— BEGIN —

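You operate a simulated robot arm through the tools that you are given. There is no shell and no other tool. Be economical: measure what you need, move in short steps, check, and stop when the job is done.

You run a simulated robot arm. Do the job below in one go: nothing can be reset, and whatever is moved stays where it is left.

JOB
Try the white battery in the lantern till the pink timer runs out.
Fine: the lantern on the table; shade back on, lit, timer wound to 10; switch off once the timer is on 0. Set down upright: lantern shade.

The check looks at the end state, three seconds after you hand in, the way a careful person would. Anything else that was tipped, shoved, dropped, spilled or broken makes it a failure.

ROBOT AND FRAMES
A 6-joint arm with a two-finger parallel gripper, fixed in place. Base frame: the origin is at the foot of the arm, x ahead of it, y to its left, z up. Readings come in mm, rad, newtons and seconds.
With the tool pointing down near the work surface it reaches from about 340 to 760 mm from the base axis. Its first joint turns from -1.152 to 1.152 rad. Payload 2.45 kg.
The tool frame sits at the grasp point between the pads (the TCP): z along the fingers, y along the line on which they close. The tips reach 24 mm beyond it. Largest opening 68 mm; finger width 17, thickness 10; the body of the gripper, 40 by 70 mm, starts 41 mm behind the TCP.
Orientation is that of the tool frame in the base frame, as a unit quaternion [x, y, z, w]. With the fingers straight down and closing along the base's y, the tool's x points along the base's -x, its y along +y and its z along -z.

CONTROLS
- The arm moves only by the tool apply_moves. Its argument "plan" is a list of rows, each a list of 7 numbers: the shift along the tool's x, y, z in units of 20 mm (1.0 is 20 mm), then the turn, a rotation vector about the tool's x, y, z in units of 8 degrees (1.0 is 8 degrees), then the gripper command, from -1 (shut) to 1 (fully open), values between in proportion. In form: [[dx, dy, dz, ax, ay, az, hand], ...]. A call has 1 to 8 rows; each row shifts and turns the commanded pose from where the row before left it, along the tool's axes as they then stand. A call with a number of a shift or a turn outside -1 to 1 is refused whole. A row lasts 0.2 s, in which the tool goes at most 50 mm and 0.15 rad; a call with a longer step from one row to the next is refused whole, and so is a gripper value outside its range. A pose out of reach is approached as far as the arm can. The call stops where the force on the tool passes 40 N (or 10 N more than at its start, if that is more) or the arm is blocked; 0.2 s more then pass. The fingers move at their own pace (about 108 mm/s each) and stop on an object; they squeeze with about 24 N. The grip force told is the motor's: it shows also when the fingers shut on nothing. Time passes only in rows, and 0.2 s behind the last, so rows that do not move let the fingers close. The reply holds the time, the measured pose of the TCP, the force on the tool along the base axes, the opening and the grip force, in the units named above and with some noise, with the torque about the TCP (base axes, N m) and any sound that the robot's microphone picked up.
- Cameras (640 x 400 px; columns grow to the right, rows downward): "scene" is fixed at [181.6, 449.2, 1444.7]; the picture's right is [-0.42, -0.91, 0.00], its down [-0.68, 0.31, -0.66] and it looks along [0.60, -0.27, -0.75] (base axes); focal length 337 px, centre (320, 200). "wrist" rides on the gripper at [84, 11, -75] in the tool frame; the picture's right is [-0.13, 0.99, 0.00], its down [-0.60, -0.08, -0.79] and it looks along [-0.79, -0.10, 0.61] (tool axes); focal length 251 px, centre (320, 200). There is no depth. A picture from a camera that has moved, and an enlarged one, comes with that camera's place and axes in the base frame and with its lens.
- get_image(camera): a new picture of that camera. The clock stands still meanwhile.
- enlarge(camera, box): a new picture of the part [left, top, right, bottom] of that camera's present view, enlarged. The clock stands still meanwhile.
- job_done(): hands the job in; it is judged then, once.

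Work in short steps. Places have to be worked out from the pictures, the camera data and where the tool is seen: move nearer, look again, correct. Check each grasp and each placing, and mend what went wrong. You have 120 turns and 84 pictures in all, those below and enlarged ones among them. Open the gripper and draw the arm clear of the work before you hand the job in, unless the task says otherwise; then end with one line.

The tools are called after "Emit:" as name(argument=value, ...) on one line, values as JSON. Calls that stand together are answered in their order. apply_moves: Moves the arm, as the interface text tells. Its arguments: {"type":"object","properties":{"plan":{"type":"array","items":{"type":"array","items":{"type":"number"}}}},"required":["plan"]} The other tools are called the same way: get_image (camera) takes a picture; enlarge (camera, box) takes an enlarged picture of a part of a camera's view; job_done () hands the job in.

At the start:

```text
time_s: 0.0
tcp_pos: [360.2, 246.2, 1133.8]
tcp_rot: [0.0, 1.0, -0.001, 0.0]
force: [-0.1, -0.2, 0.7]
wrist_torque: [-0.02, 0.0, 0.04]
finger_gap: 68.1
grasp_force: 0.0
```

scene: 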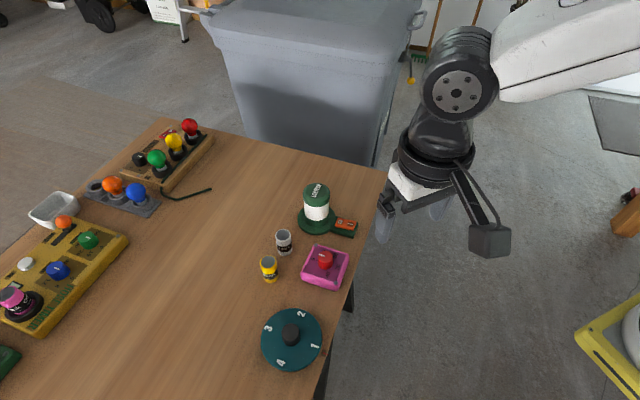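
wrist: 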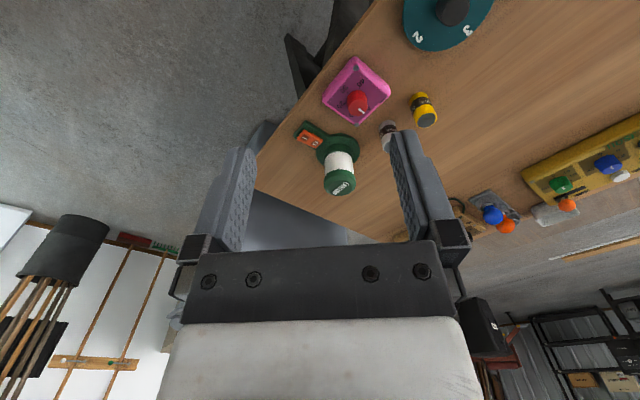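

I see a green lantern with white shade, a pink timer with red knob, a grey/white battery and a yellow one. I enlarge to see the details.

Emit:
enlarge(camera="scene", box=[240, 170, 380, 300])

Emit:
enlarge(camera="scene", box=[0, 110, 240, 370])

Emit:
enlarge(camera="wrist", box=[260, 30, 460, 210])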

— END —

PASSAGE GIVEN>
— BEGIN —

1. QUELLA RAI ANNI '60 PEDAGOGICA E POP IN MISSIONE PER CONTO DELLA DC
Antonio Dipollina per ‘la Repubblica’
ettore bernabei
La Rai era "di Bernabei", dopo di lui fu la Rai e basta. Chi c' era ricorda l' enorme feticcio con cui potevi individuare il nemico, nel moloch del monopolio democristiano che ti invadeva via televisione. Ricorda forse anche il respiro ampio che si produsse con la riforma, nel 1976, con Bernabei fuori dopo 14 anni, e via di Tg2 rivoluzionario e di Dario Fo che torna e in prima serata.

— END —

SHORT EXERCISE 1> What does the passage given say from "1. QUELLA RAI" through "in prima serata."? Give the exact wording.
SHORT EXERCISE 2> I need the passage given continued from the place where it stops.

EXPECTED ANSWER 1>
1. QUELLA RAI ANNI '60 PEDAGOGICA E POP IN MISSIONE PER CONTO DELLA DC
Antonio Dipollina per ‘la Repubblica’
ettore bernabei
La Rai era "di Bernabei", dopo di lui fu la Rai e basta. Chi c' era ricorda l' enorme feticcio con cui potevi individuare il nemico, nel moloch del monopolio democristiano che ti invadeva via televisione. Ricorda forse anche il respiro ampio che si produsse con la riforma, nel 1976, con Bernabei fuori dopo 14 anni, e via di Tg2 rivoluzionario e di Dario Fo che torna e in prima serata.

EXPECTED ANSWER 2>
Ettore Bernabei
Eventi veri, perché prima la Rai "d.B." Fo lo aveva cacciato da Canzonissima (oggi il Nobel ricorda con vago astio, accusando gli intellettuali attuali - «allora sì che si indignavano » - e glissa un po') mentre quel sulfureo quanto immerso d' incenso direttore generale gestiva l' Italia per la - enorme - parte che gli competeva con poche ma sentite regole: educare con la tv, valorizzare lo spirito nazionale e le sue qualità, rasserenare gli italiani la sera, essere in missione per conto di Dio e dei suoi rappresentanti in Terra.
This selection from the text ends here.